• Text block
···
Nasza Loteria NaM - pasek na kartach artykułów

Na Pomorzu szykuje się wiosna pełna protestów

Artur S. Górski
Karolina Misztal
Stoczniowcy, kolejarze, nauczyciele zapowiadają wiosnę protestów. Brak reakcji na gwałtowny wzrost kosztów utrzymania oraz rosnące bezrobocie to główne zarzuty Solidarności wobec rządu Donalda Tuska.

Zobacz także: Protest emerytów i rencistów w Gdańsku

Dzisiaj Zarząd Regionu Gdańskiego NSZZ Solidarność ma omówić harmonogram akcji protestacyjnych przed wyznaczonym na 18 kwietnia nadzwyczajnym posiedzeniem Komisji Krajowej związku, łącznie z majową akcją w Warszawie. Trwa też referendum strajkowe na kolei prowadzone przez Sekcję Krajową Kolejarzy "S" i Związek Zawodowy Maszynistów w Polsce. Jego wyniki poznamy 20 kwietnia. Jeśli przejdzie - maszyniści sparaliżują ruch na kolei.

- Związkowcy ręka w rękę protestują przeciwko nieudolności zawiadujących koleją, przeciwko bałaganowi, niekompetencji - mówi Kazimierz Schreiber, przewodniczący Rady OPZZ w woj. pomorskim.
···
• Raw data
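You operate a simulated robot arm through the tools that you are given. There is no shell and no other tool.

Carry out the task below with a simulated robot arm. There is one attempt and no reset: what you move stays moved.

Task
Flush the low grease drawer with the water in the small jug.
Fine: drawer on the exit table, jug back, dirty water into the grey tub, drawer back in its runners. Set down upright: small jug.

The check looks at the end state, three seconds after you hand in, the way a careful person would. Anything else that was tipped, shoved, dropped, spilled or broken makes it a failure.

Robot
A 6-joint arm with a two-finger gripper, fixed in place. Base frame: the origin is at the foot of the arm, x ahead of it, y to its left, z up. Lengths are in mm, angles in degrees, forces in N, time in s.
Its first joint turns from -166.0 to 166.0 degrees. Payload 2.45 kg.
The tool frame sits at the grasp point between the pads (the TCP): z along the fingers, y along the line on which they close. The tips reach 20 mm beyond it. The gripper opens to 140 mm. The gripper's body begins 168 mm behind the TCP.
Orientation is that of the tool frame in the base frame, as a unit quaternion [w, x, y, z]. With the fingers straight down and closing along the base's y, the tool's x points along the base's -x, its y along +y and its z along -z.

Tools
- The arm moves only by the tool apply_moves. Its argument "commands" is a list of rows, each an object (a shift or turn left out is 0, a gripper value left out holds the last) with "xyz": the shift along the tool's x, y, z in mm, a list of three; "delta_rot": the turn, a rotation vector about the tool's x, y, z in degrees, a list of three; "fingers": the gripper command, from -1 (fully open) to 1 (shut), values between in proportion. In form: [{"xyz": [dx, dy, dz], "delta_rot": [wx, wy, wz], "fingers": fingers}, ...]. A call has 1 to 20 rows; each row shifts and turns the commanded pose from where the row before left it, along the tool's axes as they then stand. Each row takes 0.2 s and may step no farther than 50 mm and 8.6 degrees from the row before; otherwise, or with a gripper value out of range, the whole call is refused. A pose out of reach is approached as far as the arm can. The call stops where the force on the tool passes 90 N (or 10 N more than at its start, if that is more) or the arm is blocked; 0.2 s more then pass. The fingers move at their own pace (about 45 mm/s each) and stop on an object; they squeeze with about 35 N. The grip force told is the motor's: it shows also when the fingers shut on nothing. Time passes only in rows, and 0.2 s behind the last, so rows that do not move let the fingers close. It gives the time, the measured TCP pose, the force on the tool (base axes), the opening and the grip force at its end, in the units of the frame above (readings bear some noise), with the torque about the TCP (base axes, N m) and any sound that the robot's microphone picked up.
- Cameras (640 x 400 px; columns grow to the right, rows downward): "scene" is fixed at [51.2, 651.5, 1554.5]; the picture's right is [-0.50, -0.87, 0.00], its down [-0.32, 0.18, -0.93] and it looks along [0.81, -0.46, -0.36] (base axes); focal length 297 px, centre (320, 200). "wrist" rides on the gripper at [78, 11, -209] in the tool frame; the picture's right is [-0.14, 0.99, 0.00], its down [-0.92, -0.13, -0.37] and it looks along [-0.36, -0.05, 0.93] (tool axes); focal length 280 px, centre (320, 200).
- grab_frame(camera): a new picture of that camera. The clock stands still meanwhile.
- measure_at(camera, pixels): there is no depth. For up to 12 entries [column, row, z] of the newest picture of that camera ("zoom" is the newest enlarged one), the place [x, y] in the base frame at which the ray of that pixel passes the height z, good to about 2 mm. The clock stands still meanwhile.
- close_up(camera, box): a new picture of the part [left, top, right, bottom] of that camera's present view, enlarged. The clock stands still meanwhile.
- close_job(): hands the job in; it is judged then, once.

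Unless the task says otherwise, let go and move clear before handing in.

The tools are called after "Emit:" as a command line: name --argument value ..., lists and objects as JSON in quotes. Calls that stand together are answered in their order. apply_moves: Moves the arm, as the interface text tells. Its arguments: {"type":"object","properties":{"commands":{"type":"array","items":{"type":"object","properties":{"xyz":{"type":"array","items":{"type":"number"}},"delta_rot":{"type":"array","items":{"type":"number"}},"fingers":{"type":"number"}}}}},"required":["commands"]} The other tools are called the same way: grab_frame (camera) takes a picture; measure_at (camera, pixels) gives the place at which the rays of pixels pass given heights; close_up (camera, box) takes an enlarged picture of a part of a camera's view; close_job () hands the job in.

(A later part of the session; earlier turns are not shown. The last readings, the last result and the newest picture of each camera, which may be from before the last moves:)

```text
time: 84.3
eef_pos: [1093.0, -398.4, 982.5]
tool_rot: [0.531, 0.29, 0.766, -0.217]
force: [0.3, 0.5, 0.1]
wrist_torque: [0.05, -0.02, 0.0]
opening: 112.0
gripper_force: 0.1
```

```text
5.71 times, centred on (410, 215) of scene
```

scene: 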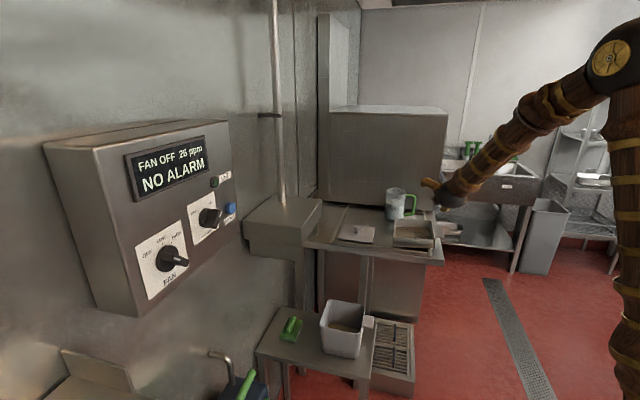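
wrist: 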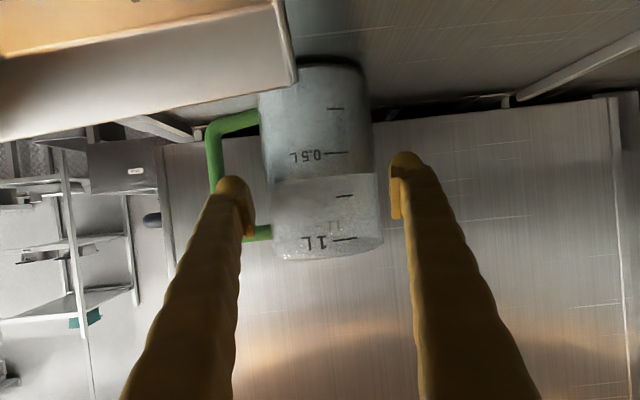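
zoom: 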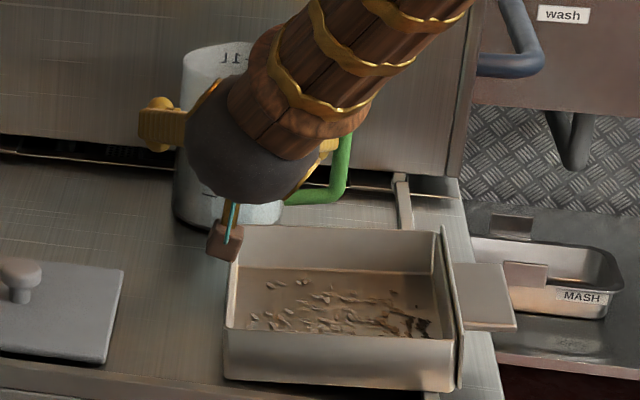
···
• Task requirements
Add the next paragraphs of the text block.

• Result for this task
Pierwszym etapem akcji protestacyjnych jest oflagowanie zakładów pracy. Związek planuje też manifestacje przez urzędami wojewódzkimi w całym kraju. Zdaniem "S" i OPZZ rząd nie realizuje obowiązku ochrony osób najuboższych i nie potrafi uporać się z rosnącym bezrobociem. OPZZ zapowiada też akcje protestacyjne przeciwko planom prywatyzacyjnym rządu.

- Nie ma gwarancji bezpieczeństwa miejsc pracy. Przygotowujemy nasz plan działań protestacyjnych. W kwietniu będzie gotowy. Czeka nas seria zwolnień grupowych w stoczniach, m.in. Nauta, Gryfia, Stocznia Marynarki Wojennej. Chcemy wiedzieć, co dalej z przemysłem stoczniowym - mówi Schreiber.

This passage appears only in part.